SEVERE ASSESSED VALUE DECLINES PRESSURE REVENUES

The county has posted double-digit declines in TAV in each of the last five fiscal years (2010 to 2014), resulting in a sharp cumulative contraction of 61%. The tax base is highly concentrated in extractive industries, with the top 10 payers alone representing 38% of market value, and highly sensitive to natural gas price volatility.

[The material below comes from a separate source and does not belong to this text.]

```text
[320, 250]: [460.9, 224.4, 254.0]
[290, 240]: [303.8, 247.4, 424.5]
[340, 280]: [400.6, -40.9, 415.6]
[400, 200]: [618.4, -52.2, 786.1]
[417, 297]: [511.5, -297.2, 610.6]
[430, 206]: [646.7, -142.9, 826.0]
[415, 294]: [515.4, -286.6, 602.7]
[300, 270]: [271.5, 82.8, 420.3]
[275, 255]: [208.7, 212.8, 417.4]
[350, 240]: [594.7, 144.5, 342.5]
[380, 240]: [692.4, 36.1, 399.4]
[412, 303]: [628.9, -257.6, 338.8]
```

Property taxes, representing 76.6% of the fiscal 2012 revenue base, declined in response to the TAV's volatility. Fiscal 2012 property tax revenues of $12.7 million represented a cumulative 36.4% drop since fiscal 2009. The county projects a further 18% decline in fiscal 2013 property tax revenues to $10.7 million. Two tax rate increases in the past few years have nearly exhausted the county's tax rate capacity and were insufficient to achieve revenue neutrality.

AMPLE RESERVES DESPITE SUSTAINED STRUCTURAL IMBALANCES

The county was able to achieve positive operating margins through fiscal 2011, with reserve draw-downs funding capital projects. A variety of expenditure reductions, including the decrease of pay-as-you go capital funding, elimination of 61 vacant positions, and across-the-board departmental cuts, were unable to counteract fully the fiscal 2012 drop in property tax collections. The county's operating deficit for the year was relatively mild at 2% of spending. The fiscal 2012 unrestricted fund balance equaled $18 million or a high 106.4% of spending.

The county estimates a $1 million fiscal 2013 net deficit, reflecting insufficient ongoing expenditure controls. The county's budget includes a $2.5 million fund balance appropriation in fiscal 2014, similar to the amount budgeted in fiscal 2013. Even if the full appropriation were utilized, reserves would remain ample.

The fiscal 2014 combined O&M and debt service tax rates total $0.756 per $100 of TAV, resulting in little remaining capacity under the $0.80 tax cap. However, the county reports plans for a sales tax referenda in November 2014. If successful, the county estimates that the 2% county-wide sales tax would generate between $1.5 million and $2 million annually (9% to 11.5% of fiscal 2013 revenue) to support operations.

CONCENTRATED, VOLATILE ECONOMIC BASE

The natural gas industry's economic prominence is visible in the top 10 taxpayers. All are oil and gas firms and represent a very large 38% of fiscal 2013 TAV (down from 59% in 2006), led by ConocoPhillips (IDR of 'A', Stable Outlook) at 13.1% of TAV. The county reports an uptick in natural gas production over the past year associated with strengthening natural gas prices. The county's economy also incorporates the potentially volatile sectors of ranching, agriculture, and tourism (fishing).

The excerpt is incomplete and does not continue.